[START Supplied information]
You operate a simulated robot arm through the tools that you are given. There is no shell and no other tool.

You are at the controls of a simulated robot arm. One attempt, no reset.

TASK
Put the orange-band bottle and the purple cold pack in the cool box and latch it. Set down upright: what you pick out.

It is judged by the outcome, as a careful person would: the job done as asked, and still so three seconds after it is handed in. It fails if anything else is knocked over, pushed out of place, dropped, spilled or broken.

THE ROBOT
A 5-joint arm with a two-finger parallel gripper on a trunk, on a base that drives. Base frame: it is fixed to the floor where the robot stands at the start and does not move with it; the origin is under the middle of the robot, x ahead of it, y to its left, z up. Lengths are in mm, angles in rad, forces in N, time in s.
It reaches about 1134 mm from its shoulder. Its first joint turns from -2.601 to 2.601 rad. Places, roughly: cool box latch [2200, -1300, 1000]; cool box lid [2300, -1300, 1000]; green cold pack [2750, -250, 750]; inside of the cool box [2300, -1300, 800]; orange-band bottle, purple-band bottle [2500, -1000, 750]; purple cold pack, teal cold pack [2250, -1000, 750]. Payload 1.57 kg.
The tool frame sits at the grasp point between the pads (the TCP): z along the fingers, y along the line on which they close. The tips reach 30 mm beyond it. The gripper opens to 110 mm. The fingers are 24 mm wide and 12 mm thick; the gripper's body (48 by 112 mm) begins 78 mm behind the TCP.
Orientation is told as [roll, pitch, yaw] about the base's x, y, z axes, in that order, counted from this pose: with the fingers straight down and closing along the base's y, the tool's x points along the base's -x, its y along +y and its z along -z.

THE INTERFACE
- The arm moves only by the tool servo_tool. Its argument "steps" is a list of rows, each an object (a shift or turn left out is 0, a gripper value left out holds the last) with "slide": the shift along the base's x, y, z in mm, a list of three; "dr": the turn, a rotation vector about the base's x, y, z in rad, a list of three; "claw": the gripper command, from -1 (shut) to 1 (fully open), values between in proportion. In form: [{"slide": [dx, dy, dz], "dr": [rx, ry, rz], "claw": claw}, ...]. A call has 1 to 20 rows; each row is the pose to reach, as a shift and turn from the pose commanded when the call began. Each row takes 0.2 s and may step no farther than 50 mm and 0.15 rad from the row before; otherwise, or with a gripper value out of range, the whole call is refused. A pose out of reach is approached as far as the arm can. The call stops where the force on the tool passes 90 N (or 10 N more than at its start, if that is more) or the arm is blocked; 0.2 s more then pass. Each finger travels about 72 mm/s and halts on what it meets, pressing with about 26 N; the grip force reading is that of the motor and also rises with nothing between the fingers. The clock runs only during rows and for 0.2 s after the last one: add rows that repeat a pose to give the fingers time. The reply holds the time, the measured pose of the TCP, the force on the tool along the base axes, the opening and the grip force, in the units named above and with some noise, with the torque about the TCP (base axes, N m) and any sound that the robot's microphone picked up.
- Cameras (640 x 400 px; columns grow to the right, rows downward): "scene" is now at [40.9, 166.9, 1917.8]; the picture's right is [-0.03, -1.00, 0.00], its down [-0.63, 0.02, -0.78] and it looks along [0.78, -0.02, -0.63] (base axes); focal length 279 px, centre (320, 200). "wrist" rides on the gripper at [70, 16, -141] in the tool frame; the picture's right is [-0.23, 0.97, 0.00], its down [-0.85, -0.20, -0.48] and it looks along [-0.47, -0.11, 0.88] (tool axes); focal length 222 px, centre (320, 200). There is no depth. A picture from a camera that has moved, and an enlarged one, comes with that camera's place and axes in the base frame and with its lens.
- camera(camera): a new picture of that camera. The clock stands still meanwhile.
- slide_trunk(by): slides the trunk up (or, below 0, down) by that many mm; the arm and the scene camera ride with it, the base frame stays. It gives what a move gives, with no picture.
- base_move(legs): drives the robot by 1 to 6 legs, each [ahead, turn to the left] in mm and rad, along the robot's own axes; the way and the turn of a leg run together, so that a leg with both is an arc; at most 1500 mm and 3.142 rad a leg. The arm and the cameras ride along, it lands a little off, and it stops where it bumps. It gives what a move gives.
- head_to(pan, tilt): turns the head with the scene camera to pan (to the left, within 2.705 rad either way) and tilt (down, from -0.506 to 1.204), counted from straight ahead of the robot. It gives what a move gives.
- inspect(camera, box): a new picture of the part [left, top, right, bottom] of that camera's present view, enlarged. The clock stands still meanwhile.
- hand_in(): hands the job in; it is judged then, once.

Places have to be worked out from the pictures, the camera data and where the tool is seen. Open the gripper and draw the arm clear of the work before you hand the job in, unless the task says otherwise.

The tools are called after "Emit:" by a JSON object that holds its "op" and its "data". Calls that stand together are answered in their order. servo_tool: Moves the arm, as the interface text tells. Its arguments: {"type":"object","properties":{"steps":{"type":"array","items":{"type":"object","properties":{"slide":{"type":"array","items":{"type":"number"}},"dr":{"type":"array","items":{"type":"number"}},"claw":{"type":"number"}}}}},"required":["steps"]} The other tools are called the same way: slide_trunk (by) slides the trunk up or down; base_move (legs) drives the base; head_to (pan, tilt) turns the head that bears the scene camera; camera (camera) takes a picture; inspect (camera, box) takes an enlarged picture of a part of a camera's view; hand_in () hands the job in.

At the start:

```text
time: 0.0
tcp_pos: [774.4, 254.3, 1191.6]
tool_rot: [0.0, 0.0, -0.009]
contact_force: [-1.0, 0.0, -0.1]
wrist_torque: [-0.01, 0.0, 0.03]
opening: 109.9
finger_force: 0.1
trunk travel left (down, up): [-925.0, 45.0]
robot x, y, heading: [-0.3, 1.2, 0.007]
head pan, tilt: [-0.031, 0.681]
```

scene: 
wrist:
[END Supplied information]
Show every line that contains the word "orange".

▶ [Response to this exercise]:
Put the orange-band bottle and the purple cold pack in the cool box and latch it. Set down upright: what you pick out.
It reaches about 1134 mm from its shoulder. Its first joint turns from -2.601 to 2.601 rad. Places, roughly: cool box latch [2200, -1300, 1000]; cool box lid [2300, -1300, 1000]; green cold pack [2750, -250, 750]; inside of the cool box [2300, -1300, 800]; orange-band bottle, purple-band bottle [2500, -1000, 750]; purple cold pack, teal cold pack [2250, -1000, 750]. Payload 1.57 kg.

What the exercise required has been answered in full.